Tanggung Jawab Ilmuwan Muslim dalam Menggali dan Mengembangkan Ilmu

Tanggung Jawab Ilmuwan Muslim dalam Menggali dan Mengembangkan Ilmu
Ilmuwan Muslim
Sebagai khalifah-Nya di muka bumi, manusia yang diciptakan Allah telah dibekali alat-alat termasuk akal, agar dapat mengolah semua yang ada di bumi ini sesuai dengan ilmu dan pengetahuannya, sebab semua itu adalah amanat Allah kepada manusia khususnya, intelektual Muslim.

Manusia adalah makhluk Tuhan yang berbudaya, di samping menciptakan manusia, Tuhan menciptakan alam. Manusia dengan cipta, rasa dan karsanya berhubungan dengan manusia lain atau dengan alam akan menimbulkan budaya. Tetapi manusia tidak hanya berhubungan dengan sesama atau dengan alam saja, namun juga berhubungan dengan Tuhan. Dalam hal ini Tuhan menurunkan wahyu sebagai petunjuk baik untuk berbakti kepada-Nya, untuk hidup sesama maupun untuk mengolah alam sebagai anugerah-Nya.

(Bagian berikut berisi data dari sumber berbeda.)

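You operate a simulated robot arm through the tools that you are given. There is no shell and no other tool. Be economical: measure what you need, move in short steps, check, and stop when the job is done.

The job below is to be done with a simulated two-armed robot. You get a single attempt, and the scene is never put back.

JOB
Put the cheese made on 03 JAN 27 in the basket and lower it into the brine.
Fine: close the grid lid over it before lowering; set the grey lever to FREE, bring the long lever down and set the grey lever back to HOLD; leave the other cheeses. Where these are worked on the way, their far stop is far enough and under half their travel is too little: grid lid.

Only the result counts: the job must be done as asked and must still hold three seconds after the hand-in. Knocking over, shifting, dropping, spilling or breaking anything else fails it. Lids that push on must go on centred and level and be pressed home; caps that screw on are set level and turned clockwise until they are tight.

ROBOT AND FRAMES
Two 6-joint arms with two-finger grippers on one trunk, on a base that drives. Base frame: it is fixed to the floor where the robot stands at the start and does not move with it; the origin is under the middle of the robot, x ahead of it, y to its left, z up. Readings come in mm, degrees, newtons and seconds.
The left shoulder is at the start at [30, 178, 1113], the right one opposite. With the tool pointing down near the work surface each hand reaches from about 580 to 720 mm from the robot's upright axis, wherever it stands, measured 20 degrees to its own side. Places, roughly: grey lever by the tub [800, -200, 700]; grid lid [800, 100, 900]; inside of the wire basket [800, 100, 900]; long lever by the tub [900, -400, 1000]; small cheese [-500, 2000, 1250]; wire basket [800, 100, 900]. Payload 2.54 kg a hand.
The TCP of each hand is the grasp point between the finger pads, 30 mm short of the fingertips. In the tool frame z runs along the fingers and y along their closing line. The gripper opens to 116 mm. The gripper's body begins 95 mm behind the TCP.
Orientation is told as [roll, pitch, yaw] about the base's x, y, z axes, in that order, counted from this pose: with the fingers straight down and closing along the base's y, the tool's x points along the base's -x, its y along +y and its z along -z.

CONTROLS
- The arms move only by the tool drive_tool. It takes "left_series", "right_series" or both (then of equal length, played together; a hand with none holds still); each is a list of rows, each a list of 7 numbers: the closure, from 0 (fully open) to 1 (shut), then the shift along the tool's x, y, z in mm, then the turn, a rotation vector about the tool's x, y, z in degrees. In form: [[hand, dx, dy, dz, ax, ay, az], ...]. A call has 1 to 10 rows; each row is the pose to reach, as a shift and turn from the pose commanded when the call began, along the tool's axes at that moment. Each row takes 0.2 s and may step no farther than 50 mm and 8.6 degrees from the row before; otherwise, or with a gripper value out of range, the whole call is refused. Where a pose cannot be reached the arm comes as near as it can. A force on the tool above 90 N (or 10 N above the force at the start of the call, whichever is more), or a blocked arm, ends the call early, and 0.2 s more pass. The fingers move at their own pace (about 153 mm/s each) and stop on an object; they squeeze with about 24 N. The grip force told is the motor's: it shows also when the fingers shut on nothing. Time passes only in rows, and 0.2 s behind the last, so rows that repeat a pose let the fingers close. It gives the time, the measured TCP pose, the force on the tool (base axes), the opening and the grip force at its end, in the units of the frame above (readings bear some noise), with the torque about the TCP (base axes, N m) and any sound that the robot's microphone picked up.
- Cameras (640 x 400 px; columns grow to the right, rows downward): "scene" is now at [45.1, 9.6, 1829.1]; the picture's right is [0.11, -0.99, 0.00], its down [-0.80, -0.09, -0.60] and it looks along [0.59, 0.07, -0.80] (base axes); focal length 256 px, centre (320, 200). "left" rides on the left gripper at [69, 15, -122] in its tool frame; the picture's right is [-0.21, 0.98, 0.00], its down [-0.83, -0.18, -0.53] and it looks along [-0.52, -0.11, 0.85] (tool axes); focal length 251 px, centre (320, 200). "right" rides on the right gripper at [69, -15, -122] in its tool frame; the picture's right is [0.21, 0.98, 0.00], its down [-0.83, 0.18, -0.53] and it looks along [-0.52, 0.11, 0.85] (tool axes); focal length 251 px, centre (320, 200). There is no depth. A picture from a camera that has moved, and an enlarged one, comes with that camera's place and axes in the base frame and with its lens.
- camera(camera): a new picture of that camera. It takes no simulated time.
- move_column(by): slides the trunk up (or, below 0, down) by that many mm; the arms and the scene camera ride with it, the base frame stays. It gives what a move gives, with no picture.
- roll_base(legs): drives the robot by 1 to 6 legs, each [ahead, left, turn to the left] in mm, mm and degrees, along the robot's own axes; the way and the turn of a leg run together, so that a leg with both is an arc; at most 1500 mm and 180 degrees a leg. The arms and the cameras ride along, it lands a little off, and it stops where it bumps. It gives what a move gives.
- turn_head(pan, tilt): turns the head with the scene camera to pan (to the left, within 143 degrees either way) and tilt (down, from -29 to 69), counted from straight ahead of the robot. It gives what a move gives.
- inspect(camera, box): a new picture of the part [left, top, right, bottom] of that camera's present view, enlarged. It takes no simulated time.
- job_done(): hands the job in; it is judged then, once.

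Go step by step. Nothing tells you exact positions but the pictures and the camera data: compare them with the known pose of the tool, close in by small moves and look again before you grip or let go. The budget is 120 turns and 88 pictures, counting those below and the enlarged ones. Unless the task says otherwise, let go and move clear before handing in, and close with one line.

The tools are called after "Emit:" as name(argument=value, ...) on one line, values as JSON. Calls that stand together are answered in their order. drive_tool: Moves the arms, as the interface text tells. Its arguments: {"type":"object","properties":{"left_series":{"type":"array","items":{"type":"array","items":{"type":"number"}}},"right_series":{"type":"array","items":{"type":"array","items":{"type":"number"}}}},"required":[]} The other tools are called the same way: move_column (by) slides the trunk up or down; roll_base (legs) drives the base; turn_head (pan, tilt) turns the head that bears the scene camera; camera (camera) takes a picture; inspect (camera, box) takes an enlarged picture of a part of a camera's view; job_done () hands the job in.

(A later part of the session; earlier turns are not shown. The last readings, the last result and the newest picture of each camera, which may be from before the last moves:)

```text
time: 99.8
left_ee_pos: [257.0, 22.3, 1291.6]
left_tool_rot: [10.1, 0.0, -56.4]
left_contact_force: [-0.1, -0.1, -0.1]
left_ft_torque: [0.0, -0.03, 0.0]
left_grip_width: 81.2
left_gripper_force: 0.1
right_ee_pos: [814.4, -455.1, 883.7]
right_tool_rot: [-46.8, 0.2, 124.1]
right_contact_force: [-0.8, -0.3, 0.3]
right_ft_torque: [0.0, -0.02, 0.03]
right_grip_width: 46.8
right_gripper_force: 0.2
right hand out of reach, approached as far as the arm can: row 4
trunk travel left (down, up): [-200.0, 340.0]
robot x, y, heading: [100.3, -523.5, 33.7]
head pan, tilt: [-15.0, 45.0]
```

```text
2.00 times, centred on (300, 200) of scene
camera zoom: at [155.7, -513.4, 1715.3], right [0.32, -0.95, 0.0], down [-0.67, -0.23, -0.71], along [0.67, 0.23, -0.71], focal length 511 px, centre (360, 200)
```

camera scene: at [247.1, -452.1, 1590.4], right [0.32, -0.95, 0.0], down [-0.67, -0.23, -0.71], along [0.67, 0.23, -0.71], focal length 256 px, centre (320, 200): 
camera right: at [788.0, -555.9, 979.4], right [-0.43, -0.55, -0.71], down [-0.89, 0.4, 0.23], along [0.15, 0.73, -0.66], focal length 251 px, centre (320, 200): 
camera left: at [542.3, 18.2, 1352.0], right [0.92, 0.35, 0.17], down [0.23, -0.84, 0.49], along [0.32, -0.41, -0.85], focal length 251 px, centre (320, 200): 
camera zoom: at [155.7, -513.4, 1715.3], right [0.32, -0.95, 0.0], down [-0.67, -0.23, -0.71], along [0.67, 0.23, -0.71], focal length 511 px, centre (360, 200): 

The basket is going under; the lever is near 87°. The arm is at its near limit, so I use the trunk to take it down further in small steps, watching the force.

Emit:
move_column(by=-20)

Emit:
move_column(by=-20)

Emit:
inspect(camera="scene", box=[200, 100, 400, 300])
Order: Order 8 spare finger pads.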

Secara fitrah manusia selalu ingin tahu, mengetahui apa saja yang dapat dijangkau oleh akal dan intuisinya. Dengan modal kefitrahan ini, usaha manusia dengan proses tertentu dan dengan metode keilmuan akan sampai pada ilmu. Ilmu dalam arti utuh tidak terpenggal oleh dikotomi ilmu dunia dan ilmu akhirat, atau ilmu umum dan ilmu agama. Sebab memang pada asalnya ilmu tidak mengenal dikotomi, manusialah yang mengasumsikan itu. Ini konsekuensi logis dari keyakinan kita akan keesaan Tuhan yang meyakini pula bahwa semua manusia dengan berbagai variasinya adalah satu. Karena itu ilmu yang dianugerahkan kepada manusia baik yang muslim maupun bukan juga satu.

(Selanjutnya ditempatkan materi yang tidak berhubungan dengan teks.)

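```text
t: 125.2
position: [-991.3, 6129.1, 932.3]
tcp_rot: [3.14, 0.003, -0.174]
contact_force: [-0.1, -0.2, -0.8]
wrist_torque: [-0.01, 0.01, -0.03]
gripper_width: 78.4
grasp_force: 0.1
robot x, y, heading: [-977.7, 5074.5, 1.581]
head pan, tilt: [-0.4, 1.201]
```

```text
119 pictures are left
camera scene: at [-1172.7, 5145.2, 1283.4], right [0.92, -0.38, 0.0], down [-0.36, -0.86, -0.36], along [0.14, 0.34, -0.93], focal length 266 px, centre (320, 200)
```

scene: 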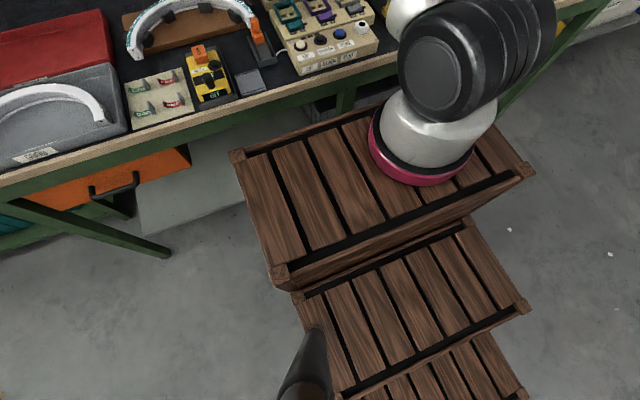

Manusia, sebagaimana keyakinan dalam Islam, diciptakan oleh Tuhan, di samping sebagai hambanya yang taat, adalah khalifah-Nya di muka bumi ini. Sebagai khalifah, berarti ia dipercaya oleh Tuhan. Tuhan memberikan kepercayaan kepada manusia adalah atas kemampuan dan kemauannya atau kesediaannya. Oleh karena itu telah dibekali potensi untuk menerima ilmu, dan karena amanah itulah seorang Muslim teristimewa yang ilmuwan, harus bertanggung jawab untuk selalu menggali dan mengembangkan ilmu. Karena ia sadar bahwa menggali dan mengembangkan ilmu adalah sebagian dari bentuk ketaatan kepada-Nya, yang harus diwujudkan sehingga akan berguna bagi kepentingan manusia dan kemanusiaan (rahmat lil’alamin) (QS. Al-Anbiya’ [21]:107).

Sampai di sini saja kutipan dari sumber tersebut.